Medway Tunnel – Construction Method
The Medway Tunnel provides a dual carriageway road crossing under the River Medway between Gillingham and Frindsbury. The tunnel, 725 metres long from portal to portal, consists of three sections.
At either bank is a cut and cover section with diaphragm walls and roof and floor slabs, 260 metres long on the east bank and 95 metres long on the west bank. Between the east approach and the west approach, the central section is an immersed tube tunnel, only the second road tunnel in the UK to use this method of construction. The central section was precast in three units at a casting basin on the east bank of the river. Each of the rectangular units measured 23.9 metres wide and 9.15 metres deep. Two units were 126 metres long, and the other was 118 metres long.
Great care was taken during the concrete pouring. Each unit was constructed in 20-metre sections. The floor of each unit was constructed first, then the central dividing wall, and finally the side walls and the roof which were cast in one continuous concrete pour. A network of cooling pipes controlled the temperature at which the concrete set, making sure that it remained waterproof and that it did not crack as it hardened.
When the three units were completed, the ends of the units were sealed with temporary bulkheads. The casting basin was flooded, and the units were floated out into the river and positioned over a pre-dredged channel in the riverbed, which had been dredged through the alluvial silts and sands into the underlying chalk.

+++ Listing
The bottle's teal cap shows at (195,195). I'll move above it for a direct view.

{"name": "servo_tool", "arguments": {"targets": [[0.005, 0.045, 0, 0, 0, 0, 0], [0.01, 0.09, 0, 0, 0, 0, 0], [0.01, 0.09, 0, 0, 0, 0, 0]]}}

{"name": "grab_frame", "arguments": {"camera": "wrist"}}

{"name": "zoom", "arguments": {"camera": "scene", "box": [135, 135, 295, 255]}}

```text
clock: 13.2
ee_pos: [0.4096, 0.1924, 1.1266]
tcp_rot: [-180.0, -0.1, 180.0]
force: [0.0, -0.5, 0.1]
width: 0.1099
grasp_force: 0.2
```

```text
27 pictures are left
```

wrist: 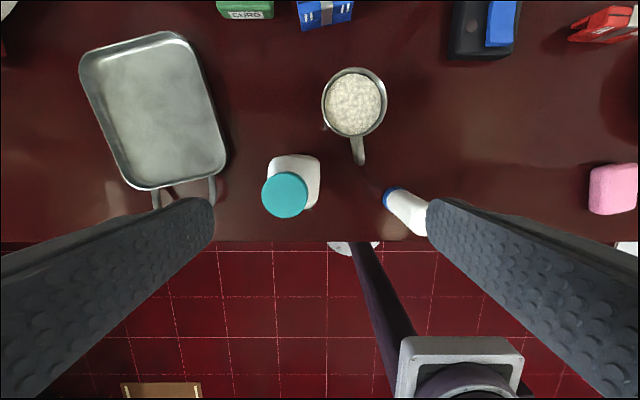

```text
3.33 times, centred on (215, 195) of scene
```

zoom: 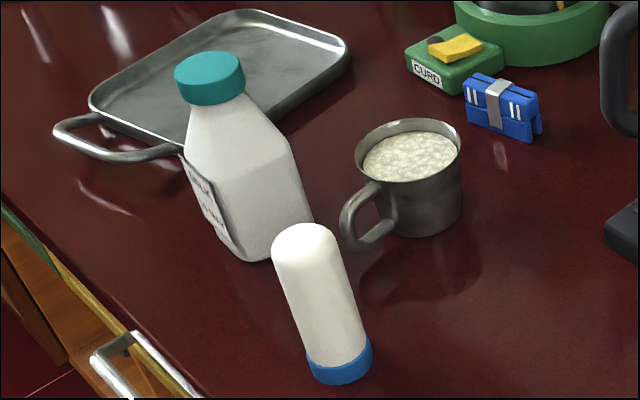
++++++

Each of the units contained ballast tanks, so that engineers could control the height at which the units floated and could sink the units into the channel when they were in position. The units were then joined together through hydrostatic pressure compressing the gaskets at the ends of the units, and the bulkheads were removed to form the tunnel.
When the tunnel sections were in place, sand was pumped underneath to form a foundation, and the trench was backfilled. A layer of rock was placed over the filled trench to provide protection from the scour of the tidal current.